As we move into the 2013 holiday season, we are reminded to be thankful of what we have. We celebrate certain aspects of our lives such as having family, friends, and good health during this time. This holiday season (and every other season) I head out to fish once a weekend and while on the bow or the platform of a skiff in the middle of nowhere I am given time to think. In the silence we experience while either fishing alone, or stalking fish with a friend, we are allotted time to see the untouched world around us and experience how nature works without human influence.
At this time, I am able to give my own thanks while thinking of what I was doing there out on the flats in that particular time. The question I asked myself this time was- Why was I fly fishing? I knew the obvious answer right away as fly fishing being a possible evolution of my skill in fishing, but what about the deeper answers to such a complex question? Why do you fly fish? What would drive a man to chase fish deep into the wilderness on a small boat armed only with a long stick, a terrible excuse for a winch, and a bunch of colored feathers? There in lies the answer.

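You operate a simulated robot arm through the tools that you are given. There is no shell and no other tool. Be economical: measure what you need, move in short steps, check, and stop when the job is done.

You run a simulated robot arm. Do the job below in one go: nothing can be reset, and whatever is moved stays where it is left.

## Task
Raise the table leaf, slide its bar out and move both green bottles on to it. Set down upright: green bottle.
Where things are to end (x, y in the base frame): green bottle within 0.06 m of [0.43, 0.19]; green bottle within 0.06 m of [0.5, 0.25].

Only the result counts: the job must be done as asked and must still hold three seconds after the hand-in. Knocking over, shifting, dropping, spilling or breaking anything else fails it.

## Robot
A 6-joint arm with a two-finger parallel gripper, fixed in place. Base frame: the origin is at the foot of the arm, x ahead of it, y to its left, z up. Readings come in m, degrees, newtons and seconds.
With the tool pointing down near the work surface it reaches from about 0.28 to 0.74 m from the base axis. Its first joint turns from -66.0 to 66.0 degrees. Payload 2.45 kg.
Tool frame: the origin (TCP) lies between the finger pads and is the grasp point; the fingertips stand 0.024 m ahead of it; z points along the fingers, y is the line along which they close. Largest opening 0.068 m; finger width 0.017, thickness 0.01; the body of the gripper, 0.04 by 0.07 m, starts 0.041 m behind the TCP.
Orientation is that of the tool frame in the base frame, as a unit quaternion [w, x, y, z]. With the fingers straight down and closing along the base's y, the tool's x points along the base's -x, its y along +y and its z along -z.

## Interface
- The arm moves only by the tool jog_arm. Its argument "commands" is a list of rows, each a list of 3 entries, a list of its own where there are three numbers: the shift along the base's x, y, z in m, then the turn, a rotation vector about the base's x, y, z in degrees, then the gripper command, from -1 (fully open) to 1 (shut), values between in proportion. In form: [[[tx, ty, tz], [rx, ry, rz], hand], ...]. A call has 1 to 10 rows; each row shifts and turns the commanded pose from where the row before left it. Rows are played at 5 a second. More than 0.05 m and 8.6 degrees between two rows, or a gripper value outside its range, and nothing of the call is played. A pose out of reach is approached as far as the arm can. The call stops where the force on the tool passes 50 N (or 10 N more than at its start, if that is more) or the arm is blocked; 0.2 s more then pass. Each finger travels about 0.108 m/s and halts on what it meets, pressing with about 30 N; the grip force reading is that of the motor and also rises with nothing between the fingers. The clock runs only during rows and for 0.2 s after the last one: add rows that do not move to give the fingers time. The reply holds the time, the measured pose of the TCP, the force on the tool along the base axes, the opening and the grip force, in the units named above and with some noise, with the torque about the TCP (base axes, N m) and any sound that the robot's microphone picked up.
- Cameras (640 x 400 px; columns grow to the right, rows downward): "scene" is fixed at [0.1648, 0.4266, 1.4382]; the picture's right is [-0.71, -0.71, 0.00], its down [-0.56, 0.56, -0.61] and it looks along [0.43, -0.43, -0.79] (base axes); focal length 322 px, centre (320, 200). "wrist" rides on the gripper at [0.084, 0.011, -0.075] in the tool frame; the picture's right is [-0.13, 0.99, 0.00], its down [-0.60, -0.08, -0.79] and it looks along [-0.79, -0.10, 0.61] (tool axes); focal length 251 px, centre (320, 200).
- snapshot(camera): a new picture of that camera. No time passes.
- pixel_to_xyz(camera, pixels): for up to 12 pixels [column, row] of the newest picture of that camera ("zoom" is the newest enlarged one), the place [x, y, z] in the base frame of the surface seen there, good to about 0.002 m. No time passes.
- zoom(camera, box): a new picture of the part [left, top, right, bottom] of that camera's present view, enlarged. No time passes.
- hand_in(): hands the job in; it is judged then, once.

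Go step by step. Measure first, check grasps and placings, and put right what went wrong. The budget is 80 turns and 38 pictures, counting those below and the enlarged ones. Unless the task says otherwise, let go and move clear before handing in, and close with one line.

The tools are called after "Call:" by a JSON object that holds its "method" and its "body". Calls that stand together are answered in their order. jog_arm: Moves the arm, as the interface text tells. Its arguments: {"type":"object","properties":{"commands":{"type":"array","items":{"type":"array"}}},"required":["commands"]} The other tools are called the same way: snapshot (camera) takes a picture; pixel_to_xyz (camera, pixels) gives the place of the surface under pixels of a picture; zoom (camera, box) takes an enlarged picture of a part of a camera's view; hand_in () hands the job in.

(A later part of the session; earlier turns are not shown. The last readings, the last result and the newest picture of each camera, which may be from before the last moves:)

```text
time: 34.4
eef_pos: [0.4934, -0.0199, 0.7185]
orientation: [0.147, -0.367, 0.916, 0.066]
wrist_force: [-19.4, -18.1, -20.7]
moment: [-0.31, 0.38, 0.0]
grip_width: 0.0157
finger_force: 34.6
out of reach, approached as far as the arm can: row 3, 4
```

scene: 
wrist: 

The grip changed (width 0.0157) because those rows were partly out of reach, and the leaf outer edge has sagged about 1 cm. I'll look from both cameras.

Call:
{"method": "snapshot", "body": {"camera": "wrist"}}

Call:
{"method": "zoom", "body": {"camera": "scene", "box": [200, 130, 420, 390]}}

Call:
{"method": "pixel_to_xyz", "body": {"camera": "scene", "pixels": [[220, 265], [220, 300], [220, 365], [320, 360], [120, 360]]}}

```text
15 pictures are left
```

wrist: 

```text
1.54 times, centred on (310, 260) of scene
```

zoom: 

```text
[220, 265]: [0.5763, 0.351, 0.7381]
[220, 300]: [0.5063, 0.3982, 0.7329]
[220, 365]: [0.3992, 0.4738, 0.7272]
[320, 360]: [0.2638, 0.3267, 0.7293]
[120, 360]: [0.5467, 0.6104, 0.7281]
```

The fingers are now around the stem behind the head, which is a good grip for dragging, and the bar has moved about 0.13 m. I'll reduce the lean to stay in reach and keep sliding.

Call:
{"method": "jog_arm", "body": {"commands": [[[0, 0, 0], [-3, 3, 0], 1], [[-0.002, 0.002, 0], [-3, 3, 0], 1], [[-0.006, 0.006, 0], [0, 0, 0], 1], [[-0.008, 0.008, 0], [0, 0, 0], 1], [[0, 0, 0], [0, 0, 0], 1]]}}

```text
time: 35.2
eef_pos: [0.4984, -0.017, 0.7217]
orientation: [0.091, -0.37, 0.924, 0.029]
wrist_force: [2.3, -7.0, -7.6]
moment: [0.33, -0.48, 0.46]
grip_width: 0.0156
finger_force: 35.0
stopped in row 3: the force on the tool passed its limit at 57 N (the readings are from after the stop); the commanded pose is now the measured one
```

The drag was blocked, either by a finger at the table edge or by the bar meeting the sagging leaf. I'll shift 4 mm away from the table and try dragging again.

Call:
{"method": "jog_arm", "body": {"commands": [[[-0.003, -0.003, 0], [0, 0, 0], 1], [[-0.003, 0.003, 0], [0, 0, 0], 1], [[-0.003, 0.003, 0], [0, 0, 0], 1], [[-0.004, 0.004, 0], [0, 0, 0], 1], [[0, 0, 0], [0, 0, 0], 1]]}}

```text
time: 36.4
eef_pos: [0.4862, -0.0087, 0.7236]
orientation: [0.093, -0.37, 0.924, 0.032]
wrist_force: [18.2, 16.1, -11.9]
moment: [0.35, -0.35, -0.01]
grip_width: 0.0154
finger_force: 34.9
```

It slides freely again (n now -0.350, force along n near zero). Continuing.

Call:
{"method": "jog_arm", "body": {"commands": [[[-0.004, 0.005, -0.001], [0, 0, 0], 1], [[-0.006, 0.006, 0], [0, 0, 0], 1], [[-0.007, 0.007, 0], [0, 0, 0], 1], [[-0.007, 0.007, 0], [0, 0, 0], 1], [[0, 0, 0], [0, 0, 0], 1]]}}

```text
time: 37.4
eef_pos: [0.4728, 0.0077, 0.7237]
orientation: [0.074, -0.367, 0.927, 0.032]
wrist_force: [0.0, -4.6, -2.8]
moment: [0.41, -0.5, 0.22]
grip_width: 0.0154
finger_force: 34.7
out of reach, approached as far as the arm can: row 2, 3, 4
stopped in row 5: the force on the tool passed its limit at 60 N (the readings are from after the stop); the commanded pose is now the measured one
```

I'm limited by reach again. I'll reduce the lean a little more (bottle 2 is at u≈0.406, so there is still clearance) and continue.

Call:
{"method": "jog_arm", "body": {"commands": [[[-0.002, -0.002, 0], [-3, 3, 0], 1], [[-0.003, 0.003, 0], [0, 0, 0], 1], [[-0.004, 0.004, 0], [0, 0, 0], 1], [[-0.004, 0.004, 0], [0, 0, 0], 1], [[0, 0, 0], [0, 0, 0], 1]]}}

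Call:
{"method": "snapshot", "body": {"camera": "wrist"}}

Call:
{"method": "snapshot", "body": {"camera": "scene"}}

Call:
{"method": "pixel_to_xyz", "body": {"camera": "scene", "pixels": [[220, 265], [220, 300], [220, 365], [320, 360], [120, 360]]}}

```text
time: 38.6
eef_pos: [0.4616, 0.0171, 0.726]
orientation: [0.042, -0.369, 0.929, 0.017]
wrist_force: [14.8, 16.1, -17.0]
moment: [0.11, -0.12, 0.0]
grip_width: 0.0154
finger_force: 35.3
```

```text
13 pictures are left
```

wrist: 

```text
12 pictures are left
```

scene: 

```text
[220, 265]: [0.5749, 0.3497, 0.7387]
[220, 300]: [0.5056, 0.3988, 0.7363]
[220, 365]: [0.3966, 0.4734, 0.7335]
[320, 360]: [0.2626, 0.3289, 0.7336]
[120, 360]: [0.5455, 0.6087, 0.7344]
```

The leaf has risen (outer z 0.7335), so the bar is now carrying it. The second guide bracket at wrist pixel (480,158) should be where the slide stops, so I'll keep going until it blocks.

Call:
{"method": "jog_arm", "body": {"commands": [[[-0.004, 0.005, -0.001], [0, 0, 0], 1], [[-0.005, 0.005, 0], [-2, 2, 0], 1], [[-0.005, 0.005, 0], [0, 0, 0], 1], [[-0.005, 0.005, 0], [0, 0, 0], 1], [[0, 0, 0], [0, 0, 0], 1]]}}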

I fly fish because I am thankful for what I see each and every time I am out on the water, and how it allows me to slow down to take it all in. The abundance of life, the flora and fauna, the way the water moves, how the planet has been shaped over the course of millions of years, and most importantly- how it all effects these fish we chase to the ends of this vast wilderness.
I fly fish because it allows me to slow down and become patient for once in my life. From Monday through Friday during the week I am a very impatient person, getting everything I want when I want it. That luxury is not afforded on the flats while holding a fly rod and staring into the water. You only get what you want when the conditions are perfect- as messed up as they may seem sometimes. You may not think of it, but 20MPH wind and a chopped up water surface might just be the ‘perfect’ conditions you have been patiently waiting for, even though you curse mother nature and her offerings as the day goes on.
I fly fish because I do not wish to keep the fish, or displace them for any extended period of time. The fish are catering to my primal needs of hunting down an animal with a man-made tool and achieving the apex of the hunt which culminates when we finally meet in the cockpit of a skiff. Then we say our good-byes and part ways until we meet another time. Fishing with a fly is my version of hunting. You stand on the bow of a boat searching high and low for your one shot into tricking an living animal to eat your tiny self-made fly.
I fly fish because it is art, and a skill. Aside from the above, fly fishing to me is an art. From the minute I clamp a hook onto the vice at home in my office and begin tying an odd concoction of thread, feathers, and synthetic fibers all the way to the way I whip the floating fly line in the air attempting to make perfect loops. Each time a home-made fly leaves the vice, enters my fly box, and comes back to the boat in the mouth of a hungry flats inhabitant, my masterpiece is complete.
I fly fish because my thankfulness for all of these things drives me to have a stronger bond with them. I don’t keep the fish because they are living parts of the ecosystems I care deeply about, and fly fishing helps me to enjoy my dance with these fish from the minute they show interest in my offering all the way until we physically meet along the side of my small skiff. After the fly is removed, I thank the fish for playing along with my game and release him back into the water to hopefully live a long and productive life. One day the fish will hopefully give back to me in the form of new offspring, that if all goes to plan, mine will enjoy just as much as I have.